## WHAT IS REQUIRED
Please copy out the portion of the passage to read from "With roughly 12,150" to "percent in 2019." without changes.

═════ PASSAGE TO READ ═════

Brooklyn Multifamily Report – Winter 2019
- Mar 27, 2019
Continuing to benefit from Manhattan’s proximity and spillover effect, Brooklyn’s multifamily stock expansion reached a new cycle peak in 2018, with most of the supply geared toward high-income residents. Although the metro added 4,651 units last year, demand remained high, pushing Lifestyle rents up 3.4 percent in the 12 months ending in January.
Adding 46,600 jobs year-over-year, education and health services led New York City employment growth. Meanwhile, professional and business services and leisure and hospitality added 33,200 positions combined. Brooklyn’s appeal as an 18-hour destination continues to grow and tourism is evolving as an increasingly relevant economic driver. Meanwhile, Gov. Cuomo’s $1.4 billion Vital Brooklyn initiative, which includes $700 million for community-based health care and more than $550 million for affordable housing, is moving forward. Meanwhile, the borough ranked second on the list of most desirable places to invest in, per PricewaterhouseCoopers and Urban Land Institute’s 2019 Emerging Trends in Real Estate report.
With roughly 12,150 apartments estimated to come online across New York City this year and factoring in the area’s prolonged housing crisis and regulatory uncertainties, we expect the average rent in the metro to advance 0.7 percent in 2019.

═════ PROVIDED MATERIAL ═════

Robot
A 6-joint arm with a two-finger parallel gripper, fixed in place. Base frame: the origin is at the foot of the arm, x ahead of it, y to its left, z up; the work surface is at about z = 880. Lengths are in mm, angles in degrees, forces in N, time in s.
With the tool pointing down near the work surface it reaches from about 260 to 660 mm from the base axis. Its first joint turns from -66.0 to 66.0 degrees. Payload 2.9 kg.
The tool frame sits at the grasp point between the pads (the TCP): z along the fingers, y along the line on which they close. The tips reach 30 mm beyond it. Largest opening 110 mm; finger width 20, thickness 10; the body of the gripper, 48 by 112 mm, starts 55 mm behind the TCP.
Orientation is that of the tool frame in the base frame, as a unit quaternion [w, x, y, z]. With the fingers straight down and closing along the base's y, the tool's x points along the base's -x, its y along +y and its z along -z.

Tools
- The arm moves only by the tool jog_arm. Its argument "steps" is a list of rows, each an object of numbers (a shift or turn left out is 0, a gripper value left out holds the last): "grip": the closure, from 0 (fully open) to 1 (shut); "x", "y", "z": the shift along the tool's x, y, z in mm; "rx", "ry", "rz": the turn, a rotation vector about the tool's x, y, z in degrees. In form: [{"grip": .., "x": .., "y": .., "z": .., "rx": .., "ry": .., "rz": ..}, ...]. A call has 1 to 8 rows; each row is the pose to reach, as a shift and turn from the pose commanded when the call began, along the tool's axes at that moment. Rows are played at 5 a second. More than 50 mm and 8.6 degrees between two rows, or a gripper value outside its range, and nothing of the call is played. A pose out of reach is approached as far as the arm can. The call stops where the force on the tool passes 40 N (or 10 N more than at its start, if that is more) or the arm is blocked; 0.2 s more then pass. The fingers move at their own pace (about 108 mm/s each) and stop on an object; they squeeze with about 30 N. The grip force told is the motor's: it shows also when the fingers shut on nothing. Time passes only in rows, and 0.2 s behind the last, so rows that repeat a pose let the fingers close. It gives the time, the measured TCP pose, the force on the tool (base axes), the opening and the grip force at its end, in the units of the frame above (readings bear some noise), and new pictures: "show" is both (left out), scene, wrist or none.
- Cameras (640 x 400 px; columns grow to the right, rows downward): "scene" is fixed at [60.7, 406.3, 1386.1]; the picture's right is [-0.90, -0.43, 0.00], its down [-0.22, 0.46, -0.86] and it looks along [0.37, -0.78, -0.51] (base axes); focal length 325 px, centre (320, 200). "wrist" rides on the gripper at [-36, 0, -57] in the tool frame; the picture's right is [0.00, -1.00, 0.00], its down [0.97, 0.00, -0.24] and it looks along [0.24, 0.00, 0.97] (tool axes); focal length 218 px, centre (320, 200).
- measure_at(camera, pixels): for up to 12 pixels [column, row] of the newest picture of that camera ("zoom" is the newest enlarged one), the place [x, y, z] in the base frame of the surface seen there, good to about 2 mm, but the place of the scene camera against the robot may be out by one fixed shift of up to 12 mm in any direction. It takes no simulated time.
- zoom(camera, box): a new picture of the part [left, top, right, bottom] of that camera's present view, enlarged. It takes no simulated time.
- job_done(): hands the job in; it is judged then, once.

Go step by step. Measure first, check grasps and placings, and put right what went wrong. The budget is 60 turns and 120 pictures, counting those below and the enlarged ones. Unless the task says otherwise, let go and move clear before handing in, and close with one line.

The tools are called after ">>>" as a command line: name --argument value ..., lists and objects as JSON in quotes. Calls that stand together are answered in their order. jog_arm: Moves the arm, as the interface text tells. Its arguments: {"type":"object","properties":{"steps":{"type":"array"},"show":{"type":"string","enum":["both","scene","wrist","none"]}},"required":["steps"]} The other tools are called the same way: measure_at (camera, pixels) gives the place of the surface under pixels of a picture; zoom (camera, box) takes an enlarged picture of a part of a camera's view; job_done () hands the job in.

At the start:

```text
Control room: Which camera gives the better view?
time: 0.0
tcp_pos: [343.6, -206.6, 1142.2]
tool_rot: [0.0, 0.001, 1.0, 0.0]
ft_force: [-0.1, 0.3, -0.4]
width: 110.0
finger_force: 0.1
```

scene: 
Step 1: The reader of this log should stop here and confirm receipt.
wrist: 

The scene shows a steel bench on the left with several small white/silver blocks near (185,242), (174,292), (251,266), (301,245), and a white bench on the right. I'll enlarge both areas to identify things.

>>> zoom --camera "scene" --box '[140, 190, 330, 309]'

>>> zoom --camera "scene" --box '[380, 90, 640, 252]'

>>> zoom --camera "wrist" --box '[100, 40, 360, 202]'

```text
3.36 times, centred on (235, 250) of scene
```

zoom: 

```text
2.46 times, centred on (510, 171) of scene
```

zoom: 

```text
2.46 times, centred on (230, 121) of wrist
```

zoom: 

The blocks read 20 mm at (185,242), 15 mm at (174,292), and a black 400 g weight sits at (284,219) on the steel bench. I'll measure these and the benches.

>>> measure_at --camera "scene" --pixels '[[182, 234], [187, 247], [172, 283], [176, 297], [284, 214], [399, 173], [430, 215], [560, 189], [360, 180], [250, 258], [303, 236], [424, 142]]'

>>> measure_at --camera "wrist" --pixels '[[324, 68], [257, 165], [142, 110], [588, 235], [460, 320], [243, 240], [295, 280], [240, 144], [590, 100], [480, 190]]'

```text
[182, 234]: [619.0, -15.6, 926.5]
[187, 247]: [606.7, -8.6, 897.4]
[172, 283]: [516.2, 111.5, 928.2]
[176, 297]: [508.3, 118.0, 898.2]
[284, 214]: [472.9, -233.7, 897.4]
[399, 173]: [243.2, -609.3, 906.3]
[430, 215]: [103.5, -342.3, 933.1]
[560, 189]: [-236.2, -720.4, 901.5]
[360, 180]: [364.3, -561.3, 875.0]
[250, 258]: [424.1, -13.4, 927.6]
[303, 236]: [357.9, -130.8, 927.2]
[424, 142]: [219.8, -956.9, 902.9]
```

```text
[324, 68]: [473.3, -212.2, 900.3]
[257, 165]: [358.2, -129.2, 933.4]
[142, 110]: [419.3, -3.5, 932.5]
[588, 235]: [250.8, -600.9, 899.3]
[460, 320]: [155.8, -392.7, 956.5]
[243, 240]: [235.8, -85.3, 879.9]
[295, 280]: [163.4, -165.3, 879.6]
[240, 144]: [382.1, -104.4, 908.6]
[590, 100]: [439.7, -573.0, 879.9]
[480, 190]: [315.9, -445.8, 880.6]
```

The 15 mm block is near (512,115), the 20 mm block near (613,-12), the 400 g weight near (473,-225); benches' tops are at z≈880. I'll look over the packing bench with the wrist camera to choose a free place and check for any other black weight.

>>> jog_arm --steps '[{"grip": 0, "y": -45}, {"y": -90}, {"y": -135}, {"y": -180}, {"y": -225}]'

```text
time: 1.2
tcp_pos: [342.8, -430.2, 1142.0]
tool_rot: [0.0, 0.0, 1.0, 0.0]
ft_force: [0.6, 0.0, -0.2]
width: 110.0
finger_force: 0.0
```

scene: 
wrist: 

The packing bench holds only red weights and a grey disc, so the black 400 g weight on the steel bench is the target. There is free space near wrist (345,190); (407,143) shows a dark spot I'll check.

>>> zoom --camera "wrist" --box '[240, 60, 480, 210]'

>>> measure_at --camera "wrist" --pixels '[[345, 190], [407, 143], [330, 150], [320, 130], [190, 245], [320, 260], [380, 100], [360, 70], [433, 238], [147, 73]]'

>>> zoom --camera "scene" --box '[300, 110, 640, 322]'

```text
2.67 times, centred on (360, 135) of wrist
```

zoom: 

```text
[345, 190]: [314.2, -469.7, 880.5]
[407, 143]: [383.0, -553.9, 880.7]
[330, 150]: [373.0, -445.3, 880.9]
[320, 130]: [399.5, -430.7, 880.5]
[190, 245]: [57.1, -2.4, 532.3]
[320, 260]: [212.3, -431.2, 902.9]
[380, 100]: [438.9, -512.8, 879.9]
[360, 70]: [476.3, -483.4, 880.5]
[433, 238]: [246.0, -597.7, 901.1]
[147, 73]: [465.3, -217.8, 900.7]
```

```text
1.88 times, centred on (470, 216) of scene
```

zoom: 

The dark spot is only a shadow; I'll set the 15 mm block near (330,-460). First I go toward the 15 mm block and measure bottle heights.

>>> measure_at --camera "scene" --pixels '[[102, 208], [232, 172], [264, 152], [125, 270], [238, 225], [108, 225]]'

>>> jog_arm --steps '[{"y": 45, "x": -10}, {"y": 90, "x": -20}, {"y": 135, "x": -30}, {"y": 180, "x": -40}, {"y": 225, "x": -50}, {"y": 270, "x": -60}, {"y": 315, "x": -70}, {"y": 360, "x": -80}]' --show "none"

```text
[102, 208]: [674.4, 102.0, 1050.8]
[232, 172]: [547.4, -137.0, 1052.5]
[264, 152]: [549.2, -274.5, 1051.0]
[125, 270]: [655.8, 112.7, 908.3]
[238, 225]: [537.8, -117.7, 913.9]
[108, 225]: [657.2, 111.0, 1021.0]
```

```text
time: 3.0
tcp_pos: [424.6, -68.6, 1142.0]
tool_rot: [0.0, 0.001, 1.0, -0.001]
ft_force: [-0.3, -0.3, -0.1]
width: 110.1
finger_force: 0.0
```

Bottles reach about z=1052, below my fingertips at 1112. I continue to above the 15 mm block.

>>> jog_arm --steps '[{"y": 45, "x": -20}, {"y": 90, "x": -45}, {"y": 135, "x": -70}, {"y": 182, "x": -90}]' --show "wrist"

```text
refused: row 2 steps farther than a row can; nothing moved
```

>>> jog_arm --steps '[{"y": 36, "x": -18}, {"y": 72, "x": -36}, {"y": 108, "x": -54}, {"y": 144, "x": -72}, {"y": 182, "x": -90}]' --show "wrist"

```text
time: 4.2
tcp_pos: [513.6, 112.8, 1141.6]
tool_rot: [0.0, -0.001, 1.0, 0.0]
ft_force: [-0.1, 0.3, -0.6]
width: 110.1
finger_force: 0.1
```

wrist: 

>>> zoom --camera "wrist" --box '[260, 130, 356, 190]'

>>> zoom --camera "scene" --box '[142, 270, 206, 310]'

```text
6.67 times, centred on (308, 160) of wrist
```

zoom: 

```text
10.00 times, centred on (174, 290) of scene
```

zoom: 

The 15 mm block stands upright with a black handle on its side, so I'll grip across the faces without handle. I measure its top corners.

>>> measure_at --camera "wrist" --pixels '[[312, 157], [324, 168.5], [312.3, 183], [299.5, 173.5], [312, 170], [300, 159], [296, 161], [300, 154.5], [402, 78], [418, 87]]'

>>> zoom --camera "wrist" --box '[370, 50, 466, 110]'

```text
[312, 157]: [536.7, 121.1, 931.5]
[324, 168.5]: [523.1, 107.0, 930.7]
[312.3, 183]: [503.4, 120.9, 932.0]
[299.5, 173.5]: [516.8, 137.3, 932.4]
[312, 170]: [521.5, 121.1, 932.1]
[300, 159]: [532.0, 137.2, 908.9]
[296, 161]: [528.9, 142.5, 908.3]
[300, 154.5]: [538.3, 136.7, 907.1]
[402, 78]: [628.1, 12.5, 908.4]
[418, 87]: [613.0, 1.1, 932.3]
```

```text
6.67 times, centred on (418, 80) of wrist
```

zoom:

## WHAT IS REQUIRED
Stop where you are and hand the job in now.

═════

## REPLY
With roughly 12,150 apartments estimated to come online across New York City this year and factoring in the area’s prolonged housing crisis and regulatory uncertainties, we expect the average rent in the metro to advance 0.7 percent in 2019.